Dealing with the here and now, while planning for the future

Dealing with the here and now, while planning for the future

Why did John and Becky contact us?

John and Becky are both in their late 40s and have two dependent children; a daughter aged 13 and a son who is nine.

They approached us as they were concerned that they would be left financially exposed if one of them were to die.

However, as our discussions progressed, we uncovered other issues which equally worried John and Becky.

What did we do?

We started by reviewing the existing Life Cover that John and Becky had. We soon found that with policies taken out at different times, for a variety of reasons, it was all rather disjointed.

We discussed with John and Becky what they would want to happen should one, or both of them die, and how much money would be needed. We then recommended one, single, replacement policy to meet their needs; cancelling the others.

We recommended that the new Life Cover be written into trust to ensure that, should it ever be needed, the lump sum would be paid out to the people who needed it quickly. This also helped to avoid the possibility of the money being subject to Inheritance Tax (IHT).

Having dealt with this concern, we then started to discuss their long-term financial future. It soon became apparent that neither John or Becky had given much thought to their retirement. Consequently, they were spending too much now, potentially leaving them unable to retire, as they wished to do, in the future.

We therefore reviewed their existing pensions and recommended that changes be made to improve their retirement prospects. This means John and Becky needed to strike a better balance between their current, day-to-day spending, and how much they were allocating for the future. Something they were very happy to do.

How did John and Becky benefit from receiving independent financial advice?

Firstly, our advice will put the right amount of money, in the right hands, should either of them die while they still have financially dependent children.

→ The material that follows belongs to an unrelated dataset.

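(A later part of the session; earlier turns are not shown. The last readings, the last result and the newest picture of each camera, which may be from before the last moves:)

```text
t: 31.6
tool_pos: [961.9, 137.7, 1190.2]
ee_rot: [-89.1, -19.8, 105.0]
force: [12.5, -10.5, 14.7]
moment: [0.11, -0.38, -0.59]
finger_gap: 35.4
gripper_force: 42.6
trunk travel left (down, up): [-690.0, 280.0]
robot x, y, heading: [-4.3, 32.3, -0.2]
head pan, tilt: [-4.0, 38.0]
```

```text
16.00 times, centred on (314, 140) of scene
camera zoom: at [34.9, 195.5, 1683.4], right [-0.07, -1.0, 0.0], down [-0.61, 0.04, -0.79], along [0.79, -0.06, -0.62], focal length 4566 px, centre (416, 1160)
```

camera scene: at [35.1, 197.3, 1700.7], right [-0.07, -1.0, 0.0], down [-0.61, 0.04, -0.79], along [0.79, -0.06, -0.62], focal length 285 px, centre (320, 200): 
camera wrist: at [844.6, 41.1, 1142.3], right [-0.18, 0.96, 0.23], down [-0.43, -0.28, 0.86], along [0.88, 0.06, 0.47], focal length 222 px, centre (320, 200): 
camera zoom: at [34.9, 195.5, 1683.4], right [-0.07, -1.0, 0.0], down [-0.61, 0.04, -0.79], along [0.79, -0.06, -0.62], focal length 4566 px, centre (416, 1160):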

Their longer-term retirement plans, previously neglected, are now back on track and with further work, via our annual reviews, a retirement on their terms is achievable.

The Financial Conduct Authority does not regulate Inheritance Tax Planning or Trust Advice.

A pension is a long-term investment not normally accessible until 55 (57 from April 2028). The fund value may fluctuate and can go down, which would have an impact on the level of pension benefits available

Life Assurance plans typically have no cash in value at any time and cover will cease at the end of term. If premiums stop, then cover will lapse.